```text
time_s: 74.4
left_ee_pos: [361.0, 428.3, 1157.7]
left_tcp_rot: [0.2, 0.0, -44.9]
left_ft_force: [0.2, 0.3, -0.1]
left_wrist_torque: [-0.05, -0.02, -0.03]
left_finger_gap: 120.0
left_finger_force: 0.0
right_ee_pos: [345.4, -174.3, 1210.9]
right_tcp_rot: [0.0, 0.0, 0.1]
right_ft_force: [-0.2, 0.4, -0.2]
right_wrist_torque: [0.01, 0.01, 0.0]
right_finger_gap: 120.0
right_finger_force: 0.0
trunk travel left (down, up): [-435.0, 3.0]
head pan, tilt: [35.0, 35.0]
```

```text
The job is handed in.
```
-- -- --
| Your objective |
Copy down the material exactly as written.

| Solution to the exercise |
```text
time_s: 74.4
left_ee_pos: [361.0, 428.3, 1157.7]
left_tcp_rot: [0.2, 0.0, -44.9]
left_ft_force: [0.2, 0.3, -0.1]
left_wrist_torque: [-0.05, -0.02, -0.03]
left_finger_gap: 120.0
left_finger_force: 0.0
right_ee_pos: [345.4, -174.3, 1210.9]
right_tcp_rot: [0.0, 0.0, 0.1]
right_ft_force: [-0.2, 0.4, -0.2]
right_wrist_torque: [0.01, 0.01, 0.0]
right_finger_gap: 120.0
right_finger_force: 0.0
trunk travel left (down, up): [-435.0, 3.0]
head pan, tilt: [35.0, 35.0]
```

```text
The job is handed in.
```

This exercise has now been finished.